▶
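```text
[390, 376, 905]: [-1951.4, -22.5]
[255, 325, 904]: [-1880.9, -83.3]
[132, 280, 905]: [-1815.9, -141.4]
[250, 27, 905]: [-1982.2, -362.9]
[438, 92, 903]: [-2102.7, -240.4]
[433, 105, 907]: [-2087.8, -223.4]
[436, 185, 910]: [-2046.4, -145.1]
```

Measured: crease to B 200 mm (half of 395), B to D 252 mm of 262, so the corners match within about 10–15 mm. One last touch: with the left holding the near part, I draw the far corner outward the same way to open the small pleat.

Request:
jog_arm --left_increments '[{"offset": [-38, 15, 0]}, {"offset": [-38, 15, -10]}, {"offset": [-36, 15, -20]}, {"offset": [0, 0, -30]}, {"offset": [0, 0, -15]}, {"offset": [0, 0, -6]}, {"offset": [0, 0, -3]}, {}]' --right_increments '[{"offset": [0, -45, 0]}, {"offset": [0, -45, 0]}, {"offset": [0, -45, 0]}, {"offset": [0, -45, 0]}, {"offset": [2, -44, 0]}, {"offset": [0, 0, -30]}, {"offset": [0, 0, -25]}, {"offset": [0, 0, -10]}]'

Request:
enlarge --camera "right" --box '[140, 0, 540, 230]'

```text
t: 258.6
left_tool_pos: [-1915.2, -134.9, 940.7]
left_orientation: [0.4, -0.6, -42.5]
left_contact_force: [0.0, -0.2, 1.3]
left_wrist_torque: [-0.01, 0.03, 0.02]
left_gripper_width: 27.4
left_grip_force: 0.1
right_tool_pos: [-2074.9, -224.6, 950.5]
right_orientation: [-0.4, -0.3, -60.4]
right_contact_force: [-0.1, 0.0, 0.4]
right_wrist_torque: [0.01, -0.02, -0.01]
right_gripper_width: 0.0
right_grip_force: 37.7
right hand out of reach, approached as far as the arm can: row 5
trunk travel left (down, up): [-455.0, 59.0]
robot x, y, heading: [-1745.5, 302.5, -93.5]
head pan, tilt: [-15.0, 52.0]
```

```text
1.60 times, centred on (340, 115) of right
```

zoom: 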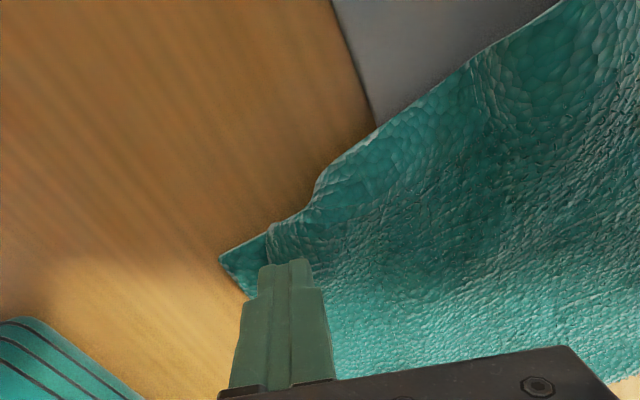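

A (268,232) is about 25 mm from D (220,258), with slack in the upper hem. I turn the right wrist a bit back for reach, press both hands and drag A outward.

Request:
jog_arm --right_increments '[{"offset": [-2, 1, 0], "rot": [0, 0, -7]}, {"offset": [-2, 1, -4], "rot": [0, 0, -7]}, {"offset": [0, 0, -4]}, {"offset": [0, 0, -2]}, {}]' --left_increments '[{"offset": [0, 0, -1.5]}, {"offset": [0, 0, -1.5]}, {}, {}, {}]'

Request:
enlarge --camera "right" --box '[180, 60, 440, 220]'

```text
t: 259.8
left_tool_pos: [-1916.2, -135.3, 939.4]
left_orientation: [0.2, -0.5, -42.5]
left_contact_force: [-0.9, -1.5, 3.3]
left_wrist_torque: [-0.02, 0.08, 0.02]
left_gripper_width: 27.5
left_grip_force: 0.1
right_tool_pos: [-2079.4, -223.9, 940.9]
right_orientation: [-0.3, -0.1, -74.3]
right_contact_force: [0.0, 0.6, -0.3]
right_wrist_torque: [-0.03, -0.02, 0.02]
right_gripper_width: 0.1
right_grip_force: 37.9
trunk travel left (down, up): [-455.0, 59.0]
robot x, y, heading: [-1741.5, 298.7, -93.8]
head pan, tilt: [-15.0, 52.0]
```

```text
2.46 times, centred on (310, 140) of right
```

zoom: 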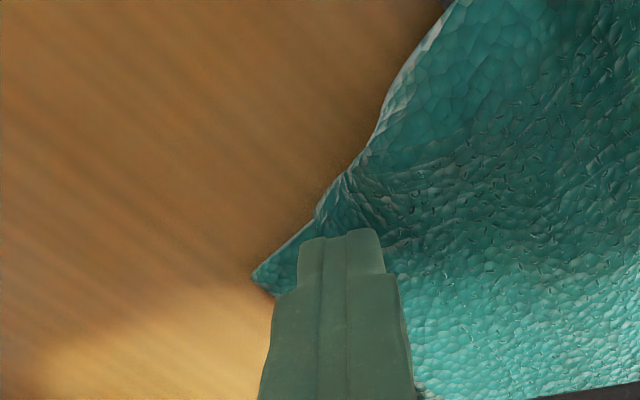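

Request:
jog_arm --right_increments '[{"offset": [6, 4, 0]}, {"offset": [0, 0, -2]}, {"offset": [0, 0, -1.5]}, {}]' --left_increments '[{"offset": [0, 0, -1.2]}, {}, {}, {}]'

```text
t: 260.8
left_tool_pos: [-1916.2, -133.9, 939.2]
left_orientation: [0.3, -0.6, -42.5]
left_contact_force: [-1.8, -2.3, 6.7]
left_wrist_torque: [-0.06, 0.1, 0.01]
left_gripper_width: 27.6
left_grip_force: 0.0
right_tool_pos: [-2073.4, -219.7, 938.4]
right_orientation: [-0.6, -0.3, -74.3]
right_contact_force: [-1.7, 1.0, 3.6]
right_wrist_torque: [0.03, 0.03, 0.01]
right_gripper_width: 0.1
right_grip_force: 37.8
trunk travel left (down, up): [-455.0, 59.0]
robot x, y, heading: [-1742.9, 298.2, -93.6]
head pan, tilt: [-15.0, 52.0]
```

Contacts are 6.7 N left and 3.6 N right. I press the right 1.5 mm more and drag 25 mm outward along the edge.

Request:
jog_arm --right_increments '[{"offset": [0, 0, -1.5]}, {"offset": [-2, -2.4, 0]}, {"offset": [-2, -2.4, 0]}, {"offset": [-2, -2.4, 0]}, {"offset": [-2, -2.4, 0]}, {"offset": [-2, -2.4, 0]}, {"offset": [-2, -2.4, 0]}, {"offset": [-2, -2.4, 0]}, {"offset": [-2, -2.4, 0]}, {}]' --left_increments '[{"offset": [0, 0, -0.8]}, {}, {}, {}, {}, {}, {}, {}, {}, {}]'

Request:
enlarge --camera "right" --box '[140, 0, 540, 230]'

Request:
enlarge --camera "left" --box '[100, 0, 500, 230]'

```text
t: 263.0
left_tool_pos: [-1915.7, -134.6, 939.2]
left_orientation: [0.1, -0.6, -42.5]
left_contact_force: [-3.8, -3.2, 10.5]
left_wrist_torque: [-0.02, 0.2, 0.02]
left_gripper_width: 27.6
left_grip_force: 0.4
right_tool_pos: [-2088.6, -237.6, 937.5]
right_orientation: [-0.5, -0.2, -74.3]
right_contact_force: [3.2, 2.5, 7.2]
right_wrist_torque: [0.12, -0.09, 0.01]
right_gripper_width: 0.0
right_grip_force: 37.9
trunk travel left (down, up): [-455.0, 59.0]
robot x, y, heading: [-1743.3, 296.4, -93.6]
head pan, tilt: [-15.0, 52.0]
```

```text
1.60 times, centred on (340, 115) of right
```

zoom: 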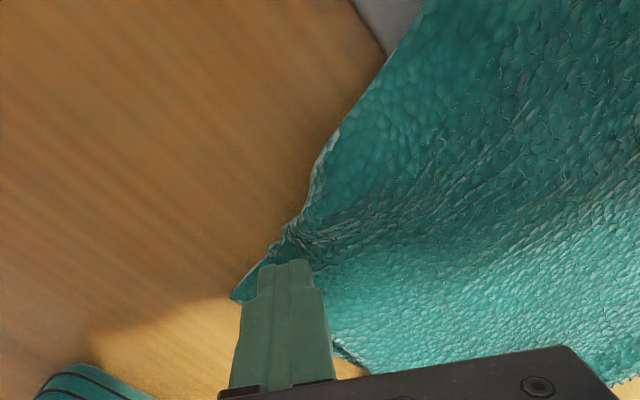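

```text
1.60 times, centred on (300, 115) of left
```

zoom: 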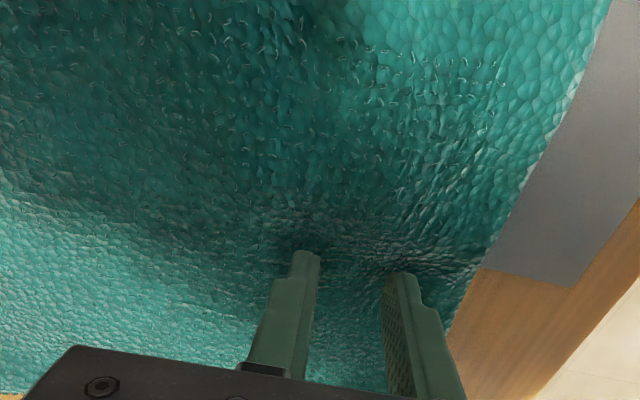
◀
=== PASSAGE PROVIDED ===
▶
11. Also in the event that undue influence is shown and
it applies only to part of the will… only those parts resulting
from undue influence will be removed while giving effect
to the other legitimate parts when the separation can be
done without destroying the intent of the testator or without
destroying the testamentary scheme.
12. There are three factors to look for when you think that
there might be some undue influence:
It must be proved that the testator was susceptible to undue
influence, that the influencer had the disposition and opportunity
to use undue influence, that the disposition was the was
the result of the influence, and an element of cohesion
should also be shown
13. The UPC deals with this in UPC 2-517 and 3-905 (I don’t
have 3-905 in the book yet)
No Contest Clauses=
1. These provisions are set up that if a beneficiary challenges
what is left to them in the will that they will receive
nothing or they will receive a reduced share
2. The policy behind these clauses is to discourage challenges
to wills
3. The majority of courts will support these types of clauses
built in to wills unless there is a legitimate reason to
challenge the will… the legitimate cause rules come from
UPC 2-517 and UPC 3-905
4. When you are challenging a no-contest will on the behalf
of your client… you need to check the local law very carefully
because there are subtle differences from state to state
especially when it comes to what a contest is…
5. For a good no-contest clause…Get a no-contest clause
in there offering a certain sum as an incentive for them
not to fight it out… they will lose everything or they will
be guaranteed this some…
Bequests to Attorneys=
1. There is a presumption that if an attorney receives a
legacy from a testator in the will… there was undue influence
unless the attorney is related to the testator
2. The presumption can only be rebutted by clear and convincing
evidence to the contrary… this will often be in the form
of paper work.
3. Note that if someone still wants to give their attorney
a gift and the attorney decides to have another attorney
draft the will, then he should probably pick someone who
he does not know that well… otherwise the same undue influence
issue and the same presumptions will arise.
4. There is something called “Body Heat” that may be an
old test… we need to ask about this.
◀
=== REQUIRED WORK ===
Please continue the passage provided.

=== REPLY TO THE TASK ===
5. There is a conflicting evidence rule about this… it states
that a lawyer may not draft a will that he will be a beneficiary
in unless he is related to the testator… note that this
does not includes tiny gratuitous presents from the testator…
if the gift is of the nature that it requires some paper
work to be filled out then… an independent lawyer will have
to be brought in to provide the proper paper work or write
the will himself.
6. These types of ethical prohibitions apply not only to
attorneys but their family/spouses. On the same note other
ethical standards do allow for small gifts of gratuity (not
substantial) that are normal such as thank you gifts or
presents on the holidays…the problem comes into when the
gifts are substantial and require preparing legal documents…
then the person should have detached advice from other council.
7. Even if another attorney is used a gift to an attorney
that is not writing the will could be challenged on the
ground that the testator did not receive the full benefit
of council from that independent lawyer
Some recommendations to avoid contests=
1. A way that the prof though was good was when a client
writes you a letter telling you what they want done in their
will… and you notice that certain key people are left out…
you send a letter back to the client telling them that certain
people are going to be left out and then ask for the reasons
why they have been left out… the client writes back with
the reasons why certain people have been left out… and then
you start on the will…
2. After the will has been written… these letters are filed
away for when challengers to the will come.
3. These reasons written in the hand of the testator are
very useful for warding off challengers
4. It should be noted that this method is not bullet proof
either… the challengers may still want say that they believe
the person was unduly influenced or not in the right mind
when the letter or even in some cases video tape was done.
5. Notes as to the mental capacity… should be taken after
a testator’s health begins to fail each time he comes in
to something to the will… otherwise it is considered malpractice.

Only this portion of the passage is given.